Repeat Step 2 for all cities in set C.

Step 4 :

Develop mutually disjoint, irreflexive and symmetric relations \(R_{1}, R_{2}, \ldots , R_{n}\) on set of cities C and give the name each relation as a travel agency.

Step 5 :

Select a travel agency as best travel agency to travel from one city to other, whose membership value is high than that of other agencies.

Step 6 :

Construct a graph structure on set of cities with relations, select those pairs of cities having same kind of best travel agency as elements of same relation.

Step 7 :

Write all elements of relations with their membership values, resulting relations \( \mu _{1}, \mu _{2}, \ldots , \mu _{n} \) are fuzzy sets on \(R_{1}, R_{2}, R_{3}, \ldots , R_{n}\), respectively and \((\sigma , \mu _{1}, \mu _{2}, \ldots , \mu _{n} )\) is a fuzzy graph structure.

Step 8 :

Draw the fuzzy graph structure whose every edge identify best traveling service among corresponding cities.

4 Conclusions

Graph structures are widely useful in studying some structures, including graphs, labeled graphs, signed graphs, edge colored graphs and have numerous applications in various domains. In some cases, certain aspects of graph-theoretical systems may be ambiguous. Use of fuzzy methods in dealing vague notions and uncertainty is quite natural. Fuzzy graph structures have many advantages to cope with vagueness and uncertainty.

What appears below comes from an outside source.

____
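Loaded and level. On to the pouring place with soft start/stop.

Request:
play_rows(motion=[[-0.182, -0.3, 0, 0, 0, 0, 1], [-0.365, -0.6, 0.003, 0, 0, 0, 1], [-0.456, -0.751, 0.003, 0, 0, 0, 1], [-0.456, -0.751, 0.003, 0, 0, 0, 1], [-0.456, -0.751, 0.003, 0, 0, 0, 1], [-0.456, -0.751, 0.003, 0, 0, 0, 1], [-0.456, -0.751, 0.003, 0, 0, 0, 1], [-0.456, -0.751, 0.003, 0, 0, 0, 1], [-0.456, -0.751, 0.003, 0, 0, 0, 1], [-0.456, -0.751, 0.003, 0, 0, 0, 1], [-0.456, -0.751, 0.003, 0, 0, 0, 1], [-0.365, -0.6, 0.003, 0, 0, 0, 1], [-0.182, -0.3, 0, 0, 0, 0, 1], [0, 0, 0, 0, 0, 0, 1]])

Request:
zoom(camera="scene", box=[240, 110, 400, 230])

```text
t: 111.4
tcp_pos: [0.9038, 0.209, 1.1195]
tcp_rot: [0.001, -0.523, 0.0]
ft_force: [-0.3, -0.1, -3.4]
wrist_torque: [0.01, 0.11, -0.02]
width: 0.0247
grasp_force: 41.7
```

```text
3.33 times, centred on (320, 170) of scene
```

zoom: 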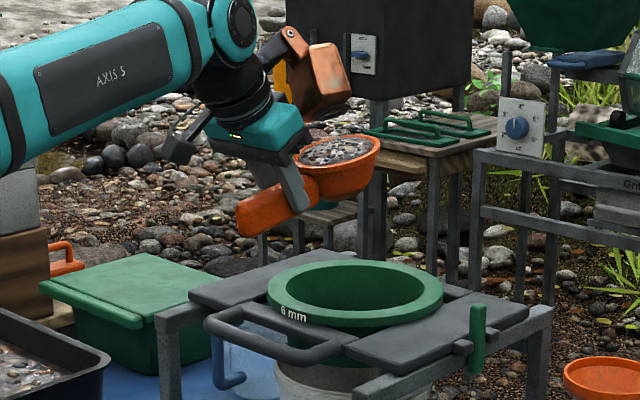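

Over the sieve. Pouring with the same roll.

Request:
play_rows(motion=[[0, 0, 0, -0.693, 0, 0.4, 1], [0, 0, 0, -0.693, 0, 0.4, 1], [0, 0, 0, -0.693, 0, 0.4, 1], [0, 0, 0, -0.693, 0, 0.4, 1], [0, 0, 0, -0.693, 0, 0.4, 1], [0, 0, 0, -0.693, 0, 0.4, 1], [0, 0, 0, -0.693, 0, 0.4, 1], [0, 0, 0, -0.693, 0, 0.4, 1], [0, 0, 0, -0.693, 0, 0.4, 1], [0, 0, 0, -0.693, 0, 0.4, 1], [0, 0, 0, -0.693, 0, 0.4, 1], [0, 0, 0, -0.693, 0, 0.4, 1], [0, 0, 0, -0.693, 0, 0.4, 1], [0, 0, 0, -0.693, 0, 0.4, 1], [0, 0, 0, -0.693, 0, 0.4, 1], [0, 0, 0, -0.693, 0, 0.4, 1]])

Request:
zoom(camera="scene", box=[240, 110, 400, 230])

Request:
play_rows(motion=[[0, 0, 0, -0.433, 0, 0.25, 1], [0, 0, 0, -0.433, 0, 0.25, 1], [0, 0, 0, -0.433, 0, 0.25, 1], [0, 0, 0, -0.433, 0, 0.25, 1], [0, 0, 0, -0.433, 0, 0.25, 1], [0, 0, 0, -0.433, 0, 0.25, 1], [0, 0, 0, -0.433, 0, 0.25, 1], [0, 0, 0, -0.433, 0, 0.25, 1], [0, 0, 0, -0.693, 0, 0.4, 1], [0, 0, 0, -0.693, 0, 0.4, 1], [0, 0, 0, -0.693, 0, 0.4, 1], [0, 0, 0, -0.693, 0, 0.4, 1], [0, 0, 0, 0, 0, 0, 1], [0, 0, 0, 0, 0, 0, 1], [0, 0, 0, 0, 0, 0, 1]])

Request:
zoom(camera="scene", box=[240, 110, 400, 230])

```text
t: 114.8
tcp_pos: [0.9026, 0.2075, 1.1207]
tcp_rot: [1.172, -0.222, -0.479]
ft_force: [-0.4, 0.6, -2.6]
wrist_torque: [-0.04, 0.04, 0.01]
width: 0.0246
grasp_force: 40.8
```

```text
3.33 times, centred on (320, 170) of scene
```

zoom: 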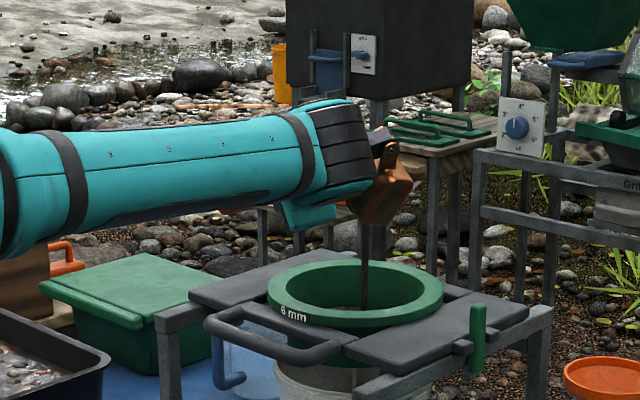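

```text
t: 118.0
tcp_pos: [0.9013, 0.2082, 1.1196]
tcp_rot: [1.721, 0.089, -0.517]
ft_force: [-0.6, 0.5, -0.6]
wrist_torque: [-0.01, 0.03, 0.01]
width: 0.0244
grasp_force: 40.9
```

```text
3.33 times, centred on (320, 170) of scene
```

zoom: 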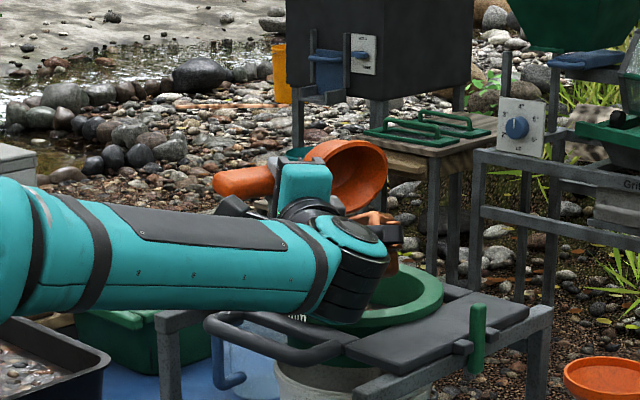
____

In this paper, we have introduced semi strong min-product of fuzzy graph structures, regular fuzzy graph structures, strong and complete regular fuzzy graph structures. Moreover, we have defined degree of a vertex in semi strong min-product of fuzzy graph structures. We have also discussed total degree of a vertex in semi strong min-product of fuzzy graph structures and explained some properties of all these concepts with detailed examples. Furthermore, we have presented an application of fuzzy graph structures in decision-making, that is, identification of best traveling service. We aim to extend our work to: (1) Pythagorean fuzzy graph structures, (2) Bipolar fuzzy graph structures, (3) Soft fuzzy graph structures, (4) Rough fuzzy graph structures, (5) Rough fuzzy soft graph structures, and (6) Fuzzy soft graph structures.